The picture on this page is of the St. Augustine northern mooring field on a “busy” summer Friday evening. It looked the same Saturday and Sunday. In spring and fall transient season I’m sure it’ll be busier, but I wouldn’t want to spend 20 bucks a night to deal with all the problems. This is a place where we prefer to neither anchor nor take a mooring. I pay more and stop in Camachee Cove Yacht Harbor, a very nice protected marina with loaner cars, several restaurants nearby and a new Publix being built within walking distance. It’s only a two mile walk to the historical section of town if you don’t want a loaner car, and a few minutes’ walk to the ocean beach. And when the wind howls we listen on the VHF to all the troubles people are having as they heave around on the moorings out in the wild waters and watch other boats swing dangerously close.

Camachee Cove also has a yacht yard that we really appreciate and regularly use. In the past we’ve seen boats from the anchorage area limp in for work after blows or even calm weather dragging situations. I suppose the skippers were at that point wishing they’d paid for a secure marina rather than “saving money.” It’s a matter of preference; ours is to go to that marina in this area. In other places we anchor out. The marina costs more than anchoring or taking a mooring, but we have far more benefits and can feel safe and relax.
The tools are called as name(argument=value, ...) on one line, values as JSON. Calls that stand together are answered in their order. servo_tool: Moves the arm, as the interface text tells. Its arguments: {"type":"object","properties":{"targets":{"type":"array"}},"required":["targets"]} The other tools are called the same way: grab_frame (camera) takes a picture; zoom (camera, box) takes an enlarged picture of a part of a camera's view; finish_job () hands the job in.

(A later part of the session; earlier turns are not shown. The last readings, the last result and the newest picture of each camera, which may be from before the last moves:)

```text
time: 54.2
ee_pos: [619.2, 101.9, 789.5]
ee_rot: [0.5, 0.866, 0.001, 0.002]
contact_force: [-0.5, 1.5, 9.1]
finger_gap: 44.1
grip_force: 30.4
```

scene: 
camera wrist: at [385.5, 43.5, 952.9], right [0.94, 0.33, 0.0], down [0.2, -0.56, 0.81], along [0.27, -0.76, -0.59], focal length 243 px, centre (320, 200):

Mooring fields are a matter of preference for some, a necessity to others, and denial of rights and privileges and denial of a way of life to others. There isn’t one easy answer, and it varies with where you are. Also, things can change quickly, so much so that you should check for later developments on anything I’ve mentioned here. BoatUS has been alerting its members as mooring issues arise so that we can voice our concerns, whatever they are. If you feel that have no concerns, you may want to take another look.